The author had parents with mental illness, spent time in foster care and being unhoused. She won a contest writing essays on self-reliance, got to meet Clarence Thomas and Condoleeza Rice, and [the winners] were touted as proof anyone can make it in the United States given the limitless possibilities of free enterprise. She won full scholarship to Harvard. She finds her ideas as a teenager, that success or failure were up to her alone, well described by Alissa Quart in her new book Bootstrapped.

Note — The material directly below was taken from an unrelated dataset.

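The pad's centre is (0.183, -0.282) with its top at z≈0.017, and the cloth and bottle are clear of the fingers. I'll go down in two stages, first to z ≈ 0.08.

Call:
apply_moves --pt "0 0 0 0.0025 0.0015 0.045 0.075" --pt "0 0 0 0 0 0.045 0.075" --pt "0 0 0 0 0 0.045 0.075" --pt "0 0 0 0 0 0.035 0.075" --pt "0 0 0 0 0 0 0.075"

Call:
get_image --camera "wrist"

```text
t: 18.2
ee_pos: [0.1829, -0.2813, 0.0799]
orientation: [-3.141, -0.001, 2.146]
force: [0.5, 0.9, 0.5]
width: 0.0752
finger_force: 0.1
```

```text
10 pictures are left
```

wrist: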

“According to Quart, the fiction that anyone who works hard can have a better life increases inequality and promotes policies that hurt us. Meanwhile, blaming people for their supposedly bad choices is “a kind of nationwide bullying” that the poor internalize.” [She thinks some conservative policies, and politicians like DeSantis may be really against poverty].
”Quart then points out a number of cracks in our collective myth of self-sufficiency. While Henry David Thoreau stayed at Walden Pond—for many, the mecca of American individualism—his mother did his laundry. Ayn Rand, patron saint of libertarians, collected Social Security near the end of her life. Even Horatio Alger’s novels aren’t tales of genuine independence: In most, a wealthy benefactor steps in…”
”The belief that underprivileged teens can study hard, prove their worth, and access higher education thanks to charitable largesse also seems more and more like a fable. Donors disproportionately give to elite schools with massive endowments. Only 1.5 percent…of the total sum contributed goes to two-year colleges [with the highest rates of upward mobility].”
”I swelled with pride when my application essay for the scholarship, in which I compared my life to that of the Horatio Alger Award recipient Buzz Aldrin, delivered me into a State Department dining room…. And when things went wrong, I blamed myself—when I was raped…when I didn’t have a place to stay…when I went nearly broke from a mouthful of root canal… I’d bought into the intoxicating fiction that I was the master of my fate. When it turned out I wasn’t, the failure felt personal.”
”By the time I graduated from [Harvard], my shame that I wasn’t a smiling overcomer became unbearable… [Quart] proposes commonsense changes to improve the social safety net, most of which are extensions of COVID-era policies: expanding the child tax credit, making recertification for Medicaid less onerous, and reducing administrative hurdles to seeking help. Just as important, Bootstrapped urges readers to rethink their narratives of accomplishment. Quart encourages us to stop shaming others, and ourselves, for needing assistance and to acknowledge the ways we are all interdependent.”